*Goal A*: Reproduce exactly the lines of the material beneath, from the line that contains "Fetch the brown" to the line that contains "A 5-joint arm", both included, and no other lines.
BEGIN Provided data
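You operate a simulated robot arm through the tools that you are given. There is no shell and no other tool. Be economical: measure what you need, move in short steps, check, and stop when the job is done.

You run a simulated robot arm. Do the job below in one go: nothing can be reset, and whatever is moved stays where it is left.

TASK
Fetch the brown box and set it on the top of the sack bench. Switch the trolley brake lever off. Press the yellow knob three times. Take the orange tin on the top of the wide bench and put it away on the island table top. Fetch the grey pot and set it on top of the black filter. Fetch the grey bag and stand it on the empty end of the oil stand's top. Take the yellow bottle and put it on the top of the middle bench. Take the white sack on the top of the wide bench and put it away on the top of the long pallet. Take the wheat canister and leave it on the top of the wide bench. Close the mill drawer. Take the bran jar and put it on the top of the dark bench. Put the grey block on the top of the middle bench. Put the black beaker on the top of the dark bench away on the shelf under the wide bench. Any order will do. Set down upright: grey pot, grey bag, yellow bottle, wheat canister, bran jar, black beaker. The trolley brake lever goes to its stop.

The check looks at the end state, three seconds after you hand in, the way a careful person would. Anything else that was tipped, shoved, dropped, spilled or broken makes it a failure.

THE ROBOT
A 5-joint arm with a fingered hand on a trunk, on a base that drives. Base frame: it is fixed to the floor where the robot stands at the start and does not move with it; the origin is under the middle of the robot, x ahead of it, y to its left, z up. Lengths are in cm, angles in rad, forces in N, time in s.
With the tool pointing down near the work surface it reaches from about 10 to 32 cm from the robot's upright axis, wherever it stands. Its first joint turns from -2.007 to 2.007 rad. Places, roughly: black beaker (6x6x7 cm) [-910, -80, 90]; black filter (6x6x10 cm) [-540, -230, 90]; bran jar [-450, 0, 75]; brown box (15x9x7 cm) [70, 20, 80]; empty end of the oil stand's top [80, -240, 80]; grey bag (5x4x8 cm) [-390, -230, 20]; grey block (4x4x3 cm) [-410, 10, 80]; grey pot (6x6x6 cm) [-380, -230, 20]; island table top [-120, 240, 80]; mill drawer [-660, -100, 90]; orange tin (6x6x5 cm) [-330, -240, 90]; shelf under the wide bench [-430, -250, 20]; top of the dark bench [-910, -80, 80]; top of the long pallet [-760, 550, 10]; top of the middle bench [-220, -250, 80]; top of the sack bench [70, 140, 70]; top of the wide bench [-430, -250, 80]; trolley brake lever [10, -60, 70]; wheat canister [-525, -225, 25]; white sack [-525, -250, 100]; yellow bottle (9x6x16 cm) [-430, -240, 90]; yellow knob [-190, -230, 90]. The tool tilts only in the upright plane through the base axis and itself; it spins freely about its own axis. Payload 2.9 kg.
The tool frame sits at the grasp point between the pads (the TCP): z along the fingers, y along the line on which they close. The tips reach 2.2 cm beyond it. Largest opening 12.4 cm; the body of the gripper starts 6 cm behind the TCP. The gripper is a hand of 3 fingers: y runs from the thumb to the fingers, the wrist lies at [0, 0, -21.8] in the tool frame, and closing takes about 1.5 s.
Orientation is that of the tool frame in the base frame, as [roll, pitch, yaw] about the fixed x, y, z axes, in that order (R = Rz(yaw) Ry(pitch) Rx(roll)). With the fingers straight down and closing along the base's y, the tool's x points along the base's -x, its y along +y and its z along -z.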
END Provided data
*Goal B*: In the document extract, find "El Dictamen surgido" and reproduce everything up to and including "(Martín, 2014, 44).".
BEGIN Document extract
En 1938, en la fase final de la guerra y siendo ministro del Interior, al objeto de elaborar argumentos, especialmente dirigidos al exterior, que legitimasen el golpe de Estado contra la República como un alzamiento del pueblo frente a la ilegitimidad del gobierno republicano, tomó la iniciativa de crear la Comisión sobre la ilegitimidad de los poderes actuantes en la República española el 18 de julio de 1936, la llamada Comisión Bellón, conocida así por el nombre de su presidente, Ildefonso Bellón Gómez, magistrado del Tribunal Supremo y falangista. La integraban 22 miembros procedentes del ámbito político y jurídico, en el que destacaban quienes habían ejercido cargos ministeriales durante la monarquía de Alfonso XIII, como Álvaro Figueroa y Torres, conde de Romanones, Salvador Bermúdez de Castro o Abilio Calderón Rojo; en la dictadura de Primo de Rivera, como Eduardo Aunós, o durante el Bienio Negro republicano, como Rafael Aizpún. Del ámbito jurídico destacaban, entre otros, los nombres de Joaquín Pérez Prida, catedrático de Derecho internacional; Antonio Goicoechea, antiguo presidente de la Academia de Jurisprudencia y Legislación de Madrid; José Gascón Marín, catedrático de Derecho político; Federico Castejón y Martínez de Arizala, catedrático de Derecho penal; José M.ª Trías de Bes Giró, procedente de la Lliga Regionalista de Cambó, catedrático de Derecho internacional público y presidente de la Academia de Jurisprudencia y Legislación de Barcelona; Manuel Torres López, profesor de Historia del Derecho o Wenceslao González Oliveros, catedrático de Filosofía del Derecho y primer gobernador civil franquista de Barcelona5.

El Dictamen surgido de los trabajos de esta comisión fue concebido como un instrumento de propaganda y presentado con los recursos retóricos del Derecho. Su contenido se situaba en las antípodas de un examen neutral y objetivo. Una vez vio la luz por la difusión que le dio el Ministerio de la Gobernación de Serrano, el texto llegaría a ser calificado por la Revista de Trabajo como el Libro Blanco de la Revolución Nacional Española (Martín, 2014, 44).

Los argumentos jurídicos eran los que siguen: 1) la ilegitimidad del gobierno republicano surgido de las elecciones de febrero de 1936; 2) ante ello, el pueblo español, en pleno ejercicio del derecho de resistencia frente a la opresión, se rebeló contra la tiranía republicana; 3) como consecuencia de la agresión padecida por el pueblo, el Ejército tenía el deber ineludible de proteger a la nación subyugada por su gobierno ilegítimo; 4) el Alzamiento, pretendidamente concebido como el pueblo en armas, constituía un acto de legítima defensa propio del Derecho penal; 5) finalmente, ahora desde la lógica del Derecho internacional y con el objeto de otorgar al gobierno de Franco la condición de gobierno de hecho en el territorio español, se negaba que el golpe militar fuese interpretado como un acto de rebeldía contra las instituciones legítimas de la República.
END Document extract
*Output A*:
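Fetch the brown box and set it on the top of the sack bench. Switch the trolley brake lever off. Press the yellow knob three times. Take the orange tin on the top of the wide bench and put it away on the island table top. Fetch the grey pot and set it on top of the black filter. Fetch the grey bag and stand it on the empty end of the oil stand's top. Take the yellow bottle and put it on the top of the middle bench. Take the white sack on the top of the wide bench and put it away on the top of the long pallet. Take the wheat canister and leave it on the top of the wide bench. Close the mill drawer. Take the bran jar and put it on the top of the dark bench. Put the grey block on the top of the middle bench. Put the black beaker on the top of the dark bench away on the shelf under the wide bench. Any order will do. Set down upright: grey pot, grey bag, yellow bottle, wheat canister, bran jar, black beaker. The trolley brake lever goes to its stop.

The check looks at the end state, three seconds after you hand in, the way a careful person would. Anything else that was tipped, shoved, dropped, spilled or broken makes it a failure.

THE ROBOT
A 5-joint arm with a fingered hand on a trunk, on a base that drives. Base frame: it is fixed to the floor where the robot stands at the start and does not move with it; the origin is under the middle of the robot, x ahead of it, y to its left, z up. Lengths are in cm, angles in rad, forces in N, time in s.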

*Output B*:
El Dictamen surgido de los trabajos de esta comisión fue concebido como un instrumento de propaganda y presentado con los recursos retóricos del Derecho. Su contenido se situaba en las antípodas de un examen neutral y objetivo. Una vez vio la luz por la difusión que le dio el Ministerio de la Gobernación de Serrano, el texto llegaría a ser calificado por la Revista de Trabajo como el Libro Blanco de la Revolución Nacional Española (Martín, 2014, 44).